I was on the fence about DDR4 vs DDR5 but have done so much art swapping and selling the last year, I am going all Intel and had some early experience with Alder Lake and a 12700K almost 4 months back with both DDR4 and DDR5.

The memory of fast DDR5 6000 to 6200MHzMHz seemingly causing a 12700K to run 12-15C hotter doing a large data set variable OCCT test with same exact VCORE caused me to stick with DDR4.

Even when I ran DDR5 at SPD spec 4800MHz, it was better, but CPU temps were still at least 5to 7C higher.

Same exact LLC and vcore and clock speed and HT off.

The motherboards were an Asus Tuf D4 Z690 with DDR4

And for DDR5, they were Asus Z690-A Prime DDR5 and Asus Rog Maximus Hero. I had same exact experience of hotter CPU thermals running exact same test on each vs the Tuf DDR4.

Does DDR5 especially fast DDR5 really cause Alder Lake CPUs to run hotter all else being equal or just a coincidence?? Could it have been the Asus Prime Z690-A and Asus Rog Maximus Hero motherboards just cause Alder Lake to run hotter at same settings as opposed to Tuf?

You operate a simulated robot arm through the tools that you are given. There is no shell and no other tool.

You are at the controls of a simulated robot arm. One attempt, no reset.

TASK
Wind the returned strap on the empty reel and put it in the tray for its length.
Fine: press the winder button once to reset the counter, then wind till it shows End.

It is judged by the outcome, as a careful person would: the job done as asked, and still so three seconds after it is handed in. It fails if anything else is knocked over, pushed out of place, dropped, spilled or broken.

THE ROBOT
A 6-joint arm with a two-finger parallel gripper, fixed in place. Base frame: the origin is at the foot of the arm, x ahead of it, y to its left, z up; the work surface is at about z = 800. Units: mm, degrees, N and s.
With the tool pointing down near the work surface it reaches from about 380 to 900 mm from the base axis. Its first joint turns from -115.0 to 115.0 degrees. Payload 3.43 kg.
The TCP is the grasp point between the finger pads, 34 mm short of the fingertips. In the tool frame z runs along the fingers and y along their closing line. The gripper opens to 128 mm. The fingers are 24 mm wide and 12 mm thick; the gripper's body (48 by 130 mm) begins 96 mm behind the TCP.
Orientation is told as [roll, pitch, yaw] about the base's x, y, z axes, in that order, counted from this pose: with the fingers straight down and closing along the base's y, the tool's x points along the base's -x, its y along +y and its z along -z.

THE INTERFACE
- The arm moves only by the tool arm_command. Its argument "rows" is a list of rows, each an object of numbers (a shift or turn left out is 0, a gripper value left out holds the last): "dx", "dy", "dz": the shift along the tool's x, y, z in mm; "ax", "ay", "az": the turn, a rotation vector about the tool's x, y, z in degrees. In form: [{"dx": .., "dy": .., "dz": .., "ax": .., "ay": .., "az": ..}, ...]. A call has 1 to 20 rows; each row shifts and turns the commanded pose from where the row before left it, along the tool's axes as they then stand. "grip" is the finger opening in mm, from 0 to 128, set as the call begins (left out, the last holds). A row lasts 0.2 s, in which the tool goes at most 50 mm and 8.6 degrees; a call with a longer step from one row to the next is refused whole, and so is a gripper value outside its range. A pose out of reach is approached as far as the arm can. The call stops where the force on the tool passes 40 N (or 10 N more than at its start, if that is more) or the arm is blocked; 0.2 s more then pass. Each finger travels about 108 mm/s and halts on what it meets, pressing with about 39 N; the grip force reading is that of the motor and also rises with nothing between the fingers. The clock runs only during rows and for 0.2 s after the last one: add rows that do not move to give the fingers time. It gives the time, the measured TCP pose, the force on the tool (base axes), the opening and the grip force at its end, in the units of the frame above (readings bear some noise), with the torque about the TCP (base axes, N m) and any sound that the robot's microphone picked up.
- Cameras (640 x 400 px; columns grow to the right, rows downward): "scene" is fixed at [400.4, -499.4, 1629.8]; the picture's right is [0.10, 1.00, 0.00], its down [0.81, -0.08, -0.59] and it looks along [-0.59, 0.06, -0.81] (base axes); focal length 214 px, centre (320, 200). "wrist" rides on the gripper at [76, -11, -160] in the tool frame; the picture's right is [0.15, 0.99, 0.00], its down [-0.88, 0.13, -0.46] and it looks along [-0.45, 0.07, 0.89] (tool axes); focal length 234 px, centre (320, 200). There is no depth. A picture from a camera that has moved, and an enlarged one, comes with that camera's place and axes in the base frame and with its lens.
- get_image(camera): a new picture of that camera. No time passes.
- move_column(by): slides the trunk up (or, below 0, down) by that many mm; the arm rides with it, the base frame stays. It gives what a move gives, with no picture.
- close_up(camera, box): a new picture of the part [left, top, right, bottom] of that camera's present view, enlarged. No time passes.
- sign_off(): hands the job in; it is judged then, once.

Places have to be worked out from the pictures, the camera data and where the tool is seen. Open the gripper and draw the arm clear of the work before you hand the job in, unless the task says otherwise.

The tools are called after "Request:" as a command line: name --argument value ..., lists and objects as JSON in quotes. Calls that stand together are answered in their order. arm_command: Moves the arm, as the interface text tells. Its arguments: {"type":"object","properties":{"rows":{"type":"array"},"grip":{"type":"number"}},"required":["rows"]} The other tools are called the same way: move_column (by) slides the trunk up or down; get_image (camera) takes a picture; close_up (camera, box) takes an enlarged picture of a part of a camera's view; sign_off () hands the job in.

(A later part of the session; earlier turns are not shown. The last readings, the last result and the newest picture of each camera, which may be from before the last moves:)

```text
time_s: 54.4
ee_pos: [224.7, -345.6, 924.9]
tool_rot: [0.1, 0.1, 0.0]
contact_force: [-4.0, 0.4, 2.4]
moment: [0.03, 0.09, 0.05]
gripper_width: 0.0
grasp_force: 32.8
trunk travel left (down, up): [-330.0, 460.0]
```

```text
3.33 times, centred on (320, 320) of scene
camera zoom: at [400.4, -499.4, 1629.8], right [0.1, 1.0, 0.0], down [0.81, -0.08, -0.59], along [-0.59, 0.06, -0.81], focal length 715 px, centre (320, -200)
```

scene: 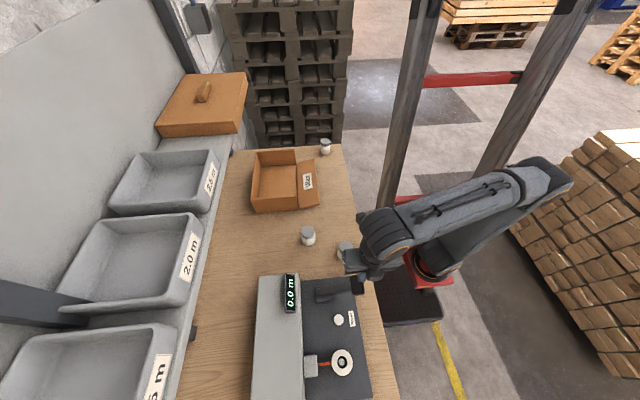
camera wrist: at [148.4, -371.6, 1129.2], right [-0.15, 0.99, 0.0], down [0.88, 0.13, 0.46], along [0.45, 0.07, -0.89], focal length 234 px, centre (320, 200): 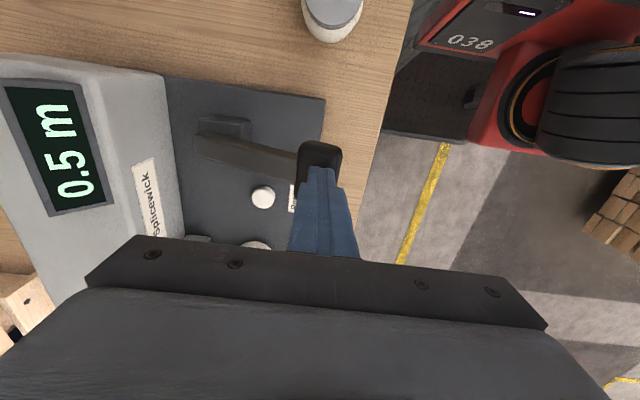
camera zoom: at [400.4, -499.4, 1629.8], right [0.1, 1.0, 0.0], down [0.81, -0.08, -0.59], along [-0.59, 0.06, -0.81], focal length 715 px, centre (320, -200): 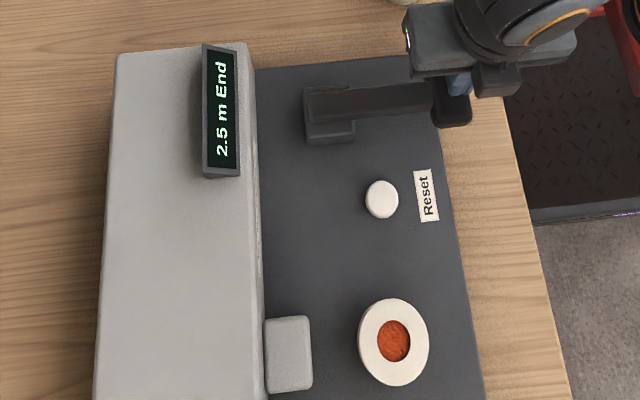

I ran out of motherboards to try and do not really feel like more part swapping once I finalize this 12900KS build. I did not want any brand other than ASUS and Maximum Hero had other problems like the recall and Prime-A supposed to be a good board like the Tuf, but DDR5 with no WiFi and different color. It ran hotter on both.

Is there any truth to it. Does fast DDR5 work the IMC much harder to generate more heat in Alder Lake CPUs even though it is running in Gear 2??

Do the modules run hotter being the VRM for the DIMM now on them and with a large Noctua NH-D15S cooler could the extra heat generated form RAM being so close to CPU cause 12-15C higher temps especially with extra heat generated at fast speeds.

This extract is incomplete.